Plaintiff transferred to ECF to be placed in the protective custody unit. There were
no available beds; so he was placed in segregation. The level of segregation he resides in now is the
same apparently sufficient protective setting Plaintiff has enjoyed for the last thirty years. He has
not alleged any incidents, much less recent incidents, to suggest that segregation is not adequate to
protect him now. Accordingly, Plaintiff’s second incident also fails to place him within the exception
to the three-strikes rule.
In light of the foregoing, § 1915(g) prohibits Plaintiff from proceeding in forma
pauperis in this action. Plaintiff has twenty-eight (28) days from the date of entry of this order to
pay the entire civil action filing fee, which is $400.00. When Plaintiff pays his filing fee, the Court
will screen his complaint as required by 28 U.S.C. § 1915A and 42 U.S.C. § 1997e(c).
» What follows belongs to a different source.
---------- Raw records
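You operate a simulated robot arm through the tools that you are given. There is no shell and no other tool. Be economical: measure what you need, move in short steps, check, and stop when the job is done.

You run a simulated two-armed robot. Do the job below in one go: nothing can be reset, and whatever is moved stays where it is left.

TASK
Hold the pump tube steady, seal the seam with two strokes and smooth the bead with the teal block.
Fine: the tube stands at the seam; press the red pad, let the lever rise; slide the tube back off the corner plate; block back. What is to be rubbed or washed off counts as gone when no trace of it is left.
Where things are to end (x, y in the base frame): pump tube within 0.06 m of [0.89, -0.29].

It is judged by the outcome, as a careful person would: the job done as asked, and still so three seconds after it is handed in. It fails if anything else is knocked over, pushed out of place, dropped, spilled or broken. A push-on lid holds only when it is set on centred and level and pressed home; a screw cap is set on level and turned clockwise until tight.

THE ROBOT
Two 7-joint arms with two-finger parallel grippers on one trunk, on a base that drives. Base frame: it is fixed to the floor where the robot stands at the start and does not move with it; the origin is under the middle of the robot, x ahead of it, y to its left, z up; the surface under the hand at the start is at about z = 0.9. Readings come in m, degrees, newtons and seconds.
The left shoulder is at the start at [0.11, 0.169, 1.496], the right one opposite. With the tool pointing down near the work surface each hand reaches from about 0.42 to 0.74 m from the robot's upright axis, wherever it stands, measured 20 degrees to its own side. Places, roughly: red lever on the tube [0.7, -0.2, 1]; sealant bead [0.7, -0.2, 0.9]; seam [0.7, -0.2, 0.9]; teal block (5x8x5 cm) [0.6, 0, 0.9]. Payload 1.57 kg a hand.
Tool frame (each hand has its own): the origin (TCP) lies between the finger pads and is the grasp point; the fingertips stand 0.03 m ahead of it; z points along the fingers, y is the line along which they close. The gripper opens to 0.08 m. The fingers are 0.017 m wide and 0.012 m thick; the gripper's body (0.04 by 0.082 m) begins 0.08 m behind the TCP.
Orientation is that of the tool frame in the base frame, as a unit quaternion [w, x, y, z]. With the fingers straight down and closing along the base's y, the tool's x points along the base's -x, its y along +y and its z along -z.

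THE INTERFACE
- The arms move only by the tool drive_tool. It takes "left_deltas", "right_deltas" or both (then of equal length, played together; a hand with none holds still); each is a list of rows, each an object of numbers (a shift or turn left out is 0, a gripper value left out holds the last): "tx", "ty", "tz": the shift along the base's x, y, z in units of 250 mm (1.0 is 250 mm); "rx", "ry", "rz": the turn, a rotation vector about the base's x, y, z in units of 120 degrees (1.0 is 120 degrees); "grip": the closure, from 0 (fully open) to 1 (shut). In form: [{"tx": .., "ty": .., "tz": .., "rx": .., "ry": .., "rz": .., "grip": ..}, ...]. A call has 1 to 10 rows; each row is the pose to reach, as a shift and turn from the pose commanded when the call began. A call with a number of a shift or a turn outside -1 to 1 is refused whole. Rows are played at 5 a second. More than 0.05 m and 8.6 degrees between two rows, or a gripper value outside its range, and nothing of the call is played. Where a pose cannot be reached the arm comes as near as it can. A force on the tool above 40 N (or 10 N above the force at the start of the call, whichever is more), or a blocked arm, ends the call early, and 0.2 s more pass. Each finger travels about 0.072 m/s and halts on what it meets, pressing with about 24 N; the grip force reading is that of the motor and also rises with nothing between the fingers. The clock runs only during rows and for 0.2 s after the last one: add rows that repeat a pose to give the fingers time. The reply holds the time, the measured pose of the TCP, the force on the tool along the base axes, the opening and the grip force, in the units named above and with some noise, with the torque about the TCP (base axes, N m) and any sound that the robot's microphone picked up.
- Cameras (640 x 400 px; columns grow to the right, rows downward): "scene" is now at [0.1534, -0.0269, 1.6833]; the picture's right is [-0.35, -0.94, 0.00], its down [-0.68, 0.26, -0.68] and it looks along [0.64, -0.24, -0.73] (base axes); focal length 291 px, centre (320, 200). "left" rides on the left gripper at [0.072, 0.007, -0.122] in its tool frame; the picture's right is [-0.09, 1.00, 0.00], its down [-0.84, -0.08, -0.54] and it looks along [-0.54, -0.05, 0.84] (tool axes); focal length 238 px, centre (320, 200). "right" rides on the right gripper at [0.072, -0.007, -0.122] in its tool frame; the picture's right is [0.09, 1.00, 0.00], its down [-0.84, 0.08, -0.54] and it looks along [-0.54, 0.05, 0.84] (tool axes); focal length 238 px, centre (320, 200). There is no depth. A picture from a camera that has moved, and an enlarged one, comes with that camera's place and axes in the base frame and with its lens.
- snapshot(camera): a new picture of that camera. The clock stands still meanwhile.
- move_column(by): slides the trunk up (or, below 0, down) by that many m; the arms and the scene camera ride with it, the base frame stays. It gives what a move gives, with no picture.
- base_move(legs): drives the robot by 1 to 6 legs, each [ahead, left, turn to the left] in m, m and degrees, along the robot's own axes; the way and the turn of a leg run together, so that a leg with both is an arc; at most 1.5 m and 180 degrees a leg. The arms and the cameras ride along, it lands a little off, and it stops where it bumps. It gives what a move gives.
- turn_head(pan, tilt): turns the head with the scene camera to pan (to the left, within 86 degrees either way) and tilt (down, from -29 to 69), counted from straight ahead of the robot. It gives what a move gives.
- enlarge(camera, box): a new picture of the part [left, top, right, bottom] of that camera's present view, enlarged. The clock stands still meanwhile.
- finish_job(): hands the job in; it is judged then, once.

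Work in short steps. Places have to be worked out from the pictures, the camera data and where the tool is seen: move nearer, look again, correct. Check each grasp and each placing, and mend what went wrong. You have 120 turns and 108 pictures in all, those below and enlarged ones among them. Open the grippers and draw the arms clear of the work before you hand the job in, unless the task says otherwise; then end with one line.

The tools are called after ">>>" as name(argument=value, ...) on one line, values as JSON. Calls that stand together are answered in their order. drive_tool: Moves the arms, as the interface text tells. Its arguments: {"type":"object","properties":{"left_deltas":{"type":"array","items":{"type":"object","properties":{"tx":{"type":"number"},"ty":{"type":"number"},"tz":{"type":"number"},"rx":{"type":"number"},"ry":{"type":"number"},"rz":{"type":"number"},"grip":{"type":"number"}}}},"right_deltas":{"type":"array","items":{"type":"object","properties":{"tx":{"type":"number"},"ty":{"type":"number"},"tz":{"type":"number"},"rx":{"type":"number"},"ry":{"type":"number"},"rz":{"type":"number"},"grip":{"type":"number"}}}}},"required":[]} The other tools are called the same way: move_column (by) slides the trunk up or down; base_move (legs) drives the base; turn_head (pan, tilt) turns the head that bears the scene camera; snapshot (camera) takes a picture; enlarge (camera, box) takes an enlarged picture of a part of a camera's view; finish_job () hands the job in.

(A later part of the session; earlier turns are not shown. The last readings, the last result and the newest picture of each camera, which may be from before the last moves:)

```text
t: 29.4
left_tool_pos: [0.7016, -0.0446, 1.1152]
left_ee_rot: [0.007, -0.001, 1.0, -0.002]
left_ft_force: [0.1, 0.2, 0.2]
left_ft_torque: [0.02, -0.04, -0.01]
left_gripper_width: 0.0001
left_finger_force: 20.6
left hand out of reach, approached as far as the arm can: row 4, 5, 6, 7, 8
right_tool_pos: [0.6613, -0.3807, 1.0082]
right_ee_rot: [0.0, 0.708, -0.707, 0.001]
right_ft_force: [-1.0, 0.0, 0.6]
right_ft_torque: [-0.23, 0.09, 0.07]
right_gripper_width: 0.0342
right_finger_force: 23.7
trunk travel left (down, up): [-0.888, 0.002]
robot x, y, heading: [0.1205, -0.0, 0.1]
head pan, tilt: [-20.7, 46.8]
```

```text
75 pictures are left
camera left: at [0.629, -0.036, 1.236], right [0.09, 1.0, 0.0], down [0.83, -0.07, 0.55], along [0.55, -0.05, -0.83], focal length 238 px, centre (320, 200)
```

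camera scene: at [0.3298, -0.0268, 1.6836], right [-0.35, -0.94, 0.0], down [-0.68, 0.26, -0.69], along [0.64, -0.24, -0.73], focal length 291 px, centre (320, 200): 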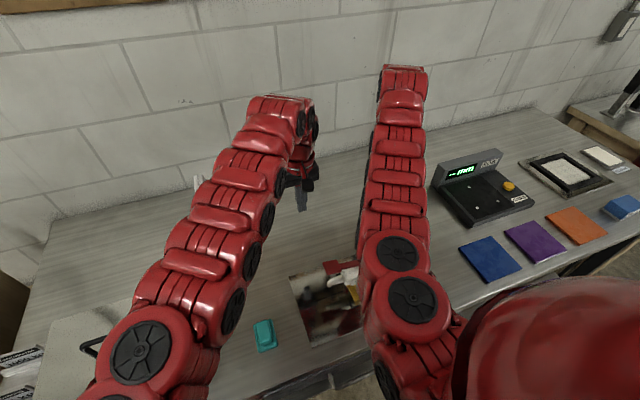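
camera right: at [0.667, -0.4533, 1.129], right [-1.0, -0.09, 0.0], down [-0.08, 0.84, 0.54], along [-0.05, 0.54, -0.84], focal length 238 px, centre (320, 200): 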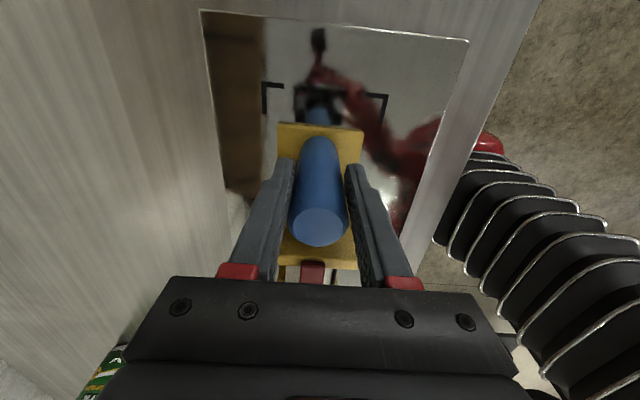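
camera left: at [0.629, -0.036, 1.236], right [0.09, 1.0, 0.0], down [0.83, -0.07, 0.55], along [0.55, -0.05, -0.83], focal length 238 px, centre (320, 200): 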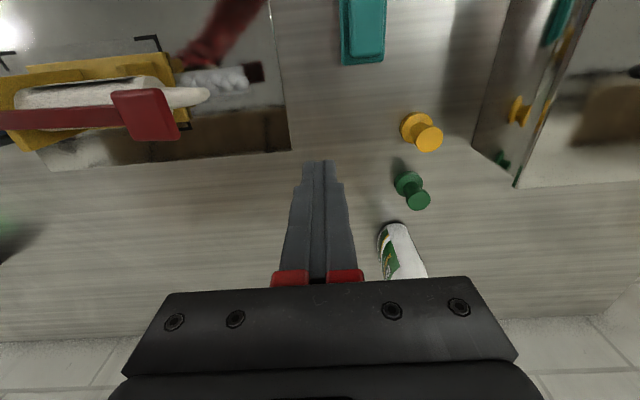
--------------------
If Plaintiff
fails to pay the filing fee within the 28-day period, his case will be dismissed without prejudice, but
he will continue to be responsible for payment of the $400.00 filing fee.
Dated:
May 15, 2017
/s/ Robert J. Jonker
ROBERT J. JONKER
CHIEF UNITED STATES DISTRICT JUDGE
SEND REMITTANCES TO THE FOLLOWING ADDRESS:
Clerk, U.S. District Court
399 Federal Building
110 Michigan Street, NW
Grand Rapids, MI 49503
All checks or other forms of payment shall be payable to “Clerk, U.S. District Court.”